• **Task objective**:
Retype, exactly and with nothing added, the lines from the one showing "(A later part" through the final line of the material. Omit pictures. Return a JSON list in which every string is one line; blank lines are skipped.

━━━ Source material

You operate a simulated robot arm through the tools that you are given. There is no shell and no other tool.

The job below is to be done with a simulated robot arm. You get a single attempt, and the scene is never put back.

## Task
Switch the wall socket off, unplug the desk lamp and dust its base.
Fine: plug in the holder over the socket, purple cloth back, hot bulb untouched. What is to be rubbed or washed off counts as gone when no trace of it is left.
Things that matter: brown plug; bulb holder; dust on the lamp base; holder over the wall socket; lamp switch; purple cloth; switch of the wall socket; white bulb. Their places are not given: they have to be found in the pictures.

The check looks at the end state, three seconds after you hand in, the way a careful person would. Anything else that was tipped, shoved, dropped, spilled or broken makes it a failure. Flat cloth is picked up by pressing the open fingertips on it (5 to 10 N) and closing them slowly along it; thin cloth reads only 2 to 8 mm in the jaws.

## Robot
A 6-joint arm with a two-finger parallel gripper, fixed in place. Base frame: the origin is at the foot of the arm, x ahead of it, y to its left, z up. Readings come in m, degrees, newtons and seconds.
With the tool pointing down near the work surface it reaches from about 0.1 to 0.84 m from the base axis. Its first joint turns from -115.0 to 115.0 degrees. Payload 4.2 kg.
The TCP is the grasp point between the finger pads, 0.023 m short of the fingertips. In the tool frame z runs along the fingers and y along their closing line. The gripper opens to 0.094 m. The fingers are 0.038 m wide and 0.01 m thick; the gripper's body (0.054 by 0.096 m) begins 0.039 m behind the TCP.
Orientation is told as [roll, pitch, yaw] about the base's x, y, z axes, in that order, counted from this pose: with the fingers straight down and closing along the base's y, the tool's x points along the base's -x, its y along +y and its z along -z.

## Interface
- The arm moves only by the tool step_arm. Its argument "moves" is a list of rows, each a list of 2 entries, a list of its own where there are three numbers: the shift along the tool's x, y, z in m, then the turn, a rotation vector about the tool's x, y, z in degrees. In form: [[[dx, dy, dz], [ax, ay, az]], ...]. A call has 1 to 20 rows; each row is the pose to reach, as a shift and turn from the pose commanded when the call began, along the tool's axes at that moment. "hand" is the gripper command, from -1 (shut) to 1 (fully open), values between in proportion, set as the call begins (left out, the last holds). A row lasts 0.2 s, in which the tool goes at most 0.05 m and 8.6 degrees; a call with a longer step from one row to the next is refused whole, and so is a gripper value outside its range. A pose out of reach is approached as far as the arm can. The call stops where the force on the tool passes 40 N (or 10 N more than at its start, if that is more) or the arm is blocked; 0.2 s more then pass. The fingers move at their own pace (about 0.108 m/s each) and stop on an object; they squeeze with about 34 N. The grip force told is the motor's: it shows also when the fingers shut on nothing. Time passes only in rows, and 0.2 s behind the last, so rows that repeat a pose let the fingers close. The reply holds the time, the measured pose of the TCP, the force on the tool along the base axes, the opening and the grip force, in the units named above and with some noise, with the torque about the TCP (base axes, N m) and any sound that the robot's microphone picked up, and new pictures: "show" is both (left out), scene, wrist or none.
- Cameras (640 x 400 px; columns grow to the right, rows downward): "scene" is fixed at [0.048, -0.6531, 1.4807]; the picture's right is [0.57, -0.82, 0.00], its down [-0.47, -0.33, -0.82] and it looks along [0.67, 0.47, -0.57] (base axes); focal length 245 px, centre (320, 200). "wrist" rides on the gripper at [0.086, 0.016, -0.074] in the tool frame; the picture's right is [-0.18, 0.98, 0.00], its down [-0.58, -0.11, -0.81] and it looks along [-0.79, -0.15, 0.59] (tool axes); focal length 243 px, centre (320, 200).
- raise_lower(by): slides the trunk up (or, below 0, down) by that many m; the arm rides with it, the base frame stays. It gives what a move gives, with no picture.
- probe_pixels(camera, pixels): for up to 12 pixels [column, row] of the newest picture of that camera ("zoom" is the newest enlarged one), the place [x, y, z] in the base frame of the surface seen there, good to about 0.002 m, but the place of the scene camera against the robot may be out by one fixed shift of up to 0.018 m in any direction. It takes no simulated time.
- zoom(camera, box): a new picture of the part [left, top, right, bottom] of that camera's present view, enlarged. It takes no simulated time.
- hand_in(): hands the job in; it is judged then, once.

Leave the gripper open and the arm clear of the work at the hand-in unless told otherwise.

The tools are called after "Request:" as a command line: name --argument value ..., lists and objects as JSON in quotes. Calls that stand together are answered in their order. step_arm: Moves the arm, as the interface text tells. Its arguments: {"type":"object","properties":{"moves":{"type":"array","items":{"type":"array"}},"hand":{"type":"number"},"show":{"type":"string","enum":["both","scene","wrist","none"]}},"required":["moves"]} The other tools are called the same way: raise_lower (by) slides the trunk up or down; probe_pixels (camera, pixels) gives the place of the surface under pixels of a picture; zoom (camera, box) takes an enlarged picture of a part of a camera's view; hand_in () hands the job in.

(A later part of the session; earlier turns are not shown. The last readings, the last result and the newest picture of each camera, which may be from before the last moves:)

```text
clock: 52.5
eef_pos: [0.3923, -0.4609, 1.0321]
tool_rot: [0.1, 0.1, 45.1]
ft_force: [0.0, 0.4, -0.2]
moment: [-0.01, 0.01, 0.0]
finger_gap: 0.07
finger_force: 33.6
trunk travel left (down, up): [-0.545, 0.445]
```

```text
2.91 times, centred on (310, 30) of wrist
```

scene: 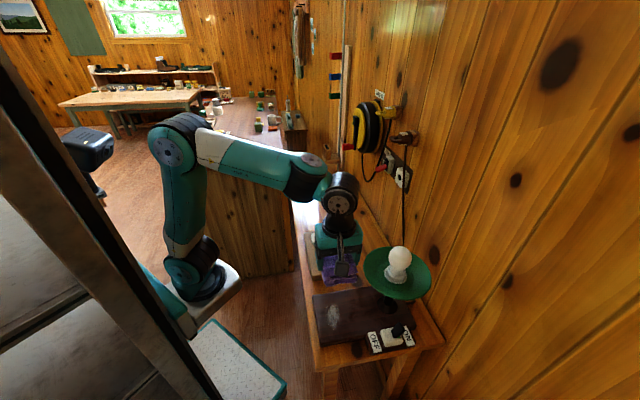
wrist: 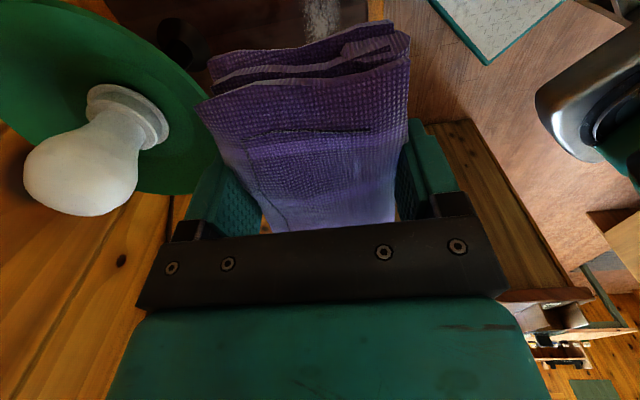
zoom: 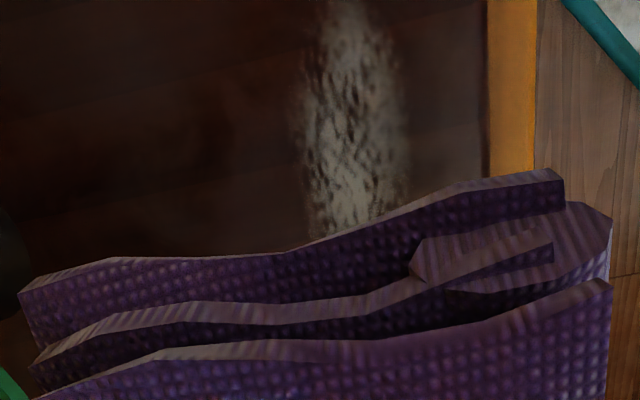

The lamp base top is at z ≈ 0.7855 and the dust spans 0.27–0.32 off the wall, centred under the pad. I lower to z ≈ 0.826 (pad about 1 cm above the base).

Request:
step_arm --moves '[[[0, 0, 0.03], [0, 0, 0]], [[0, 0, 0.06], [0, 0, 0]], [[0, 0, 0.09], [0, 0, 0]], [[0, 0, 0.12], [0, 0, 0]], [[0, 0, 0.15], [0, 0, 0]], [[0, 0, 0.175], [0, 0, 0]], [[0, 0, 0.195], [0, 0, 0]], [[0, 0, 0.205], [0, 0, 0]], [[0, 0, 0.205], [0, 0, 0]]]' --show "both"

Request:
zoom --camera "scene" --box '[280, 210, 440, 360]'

━━━━━━

• **Reply**:
[
  "(A later part of the session; earlier turns are not shown. The last readings, the last result and the newest picture of each camera, which may be from before the last moves:)",
  "```text",
  "clock: 52.5",
  "eef_pos: [0.3923, -0.4609, 1.0321]",
  "tool_rot: [0.1, 0.1, 45.1]",
  "ft_force: [0.0, 0.4, -0.2]",
  "moment: [-0.01, 0.01, 0.0]",
  "finger_gap: 0.07",
  "finger_force: 33.6",
  "trunk travel left (down, up): [-0.545, 0.445]",
  "```",
  "```text",
  "2.91 times, centred on (310, 30) of wrist",
  "```",
  "scene: ",
  "wrist: ",
  "zoom: ",
  "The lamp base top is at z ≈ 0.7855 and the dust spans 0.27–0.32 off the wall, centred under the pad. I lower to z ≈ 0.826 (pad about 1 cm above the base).",
  "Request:",
  "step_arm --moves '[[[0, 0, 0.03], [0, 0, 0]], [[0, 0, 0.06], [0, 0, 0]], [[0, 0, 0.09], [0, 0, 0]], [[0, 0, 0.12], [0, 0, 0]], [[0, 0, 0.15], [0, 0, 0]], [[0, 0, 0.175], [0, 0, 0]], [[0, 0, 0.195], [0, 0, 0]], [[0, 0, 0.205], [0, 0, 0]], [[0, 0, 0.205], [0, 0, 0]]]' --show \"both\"",
  "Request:",
  "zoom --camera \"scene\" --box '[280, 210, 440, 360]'"
]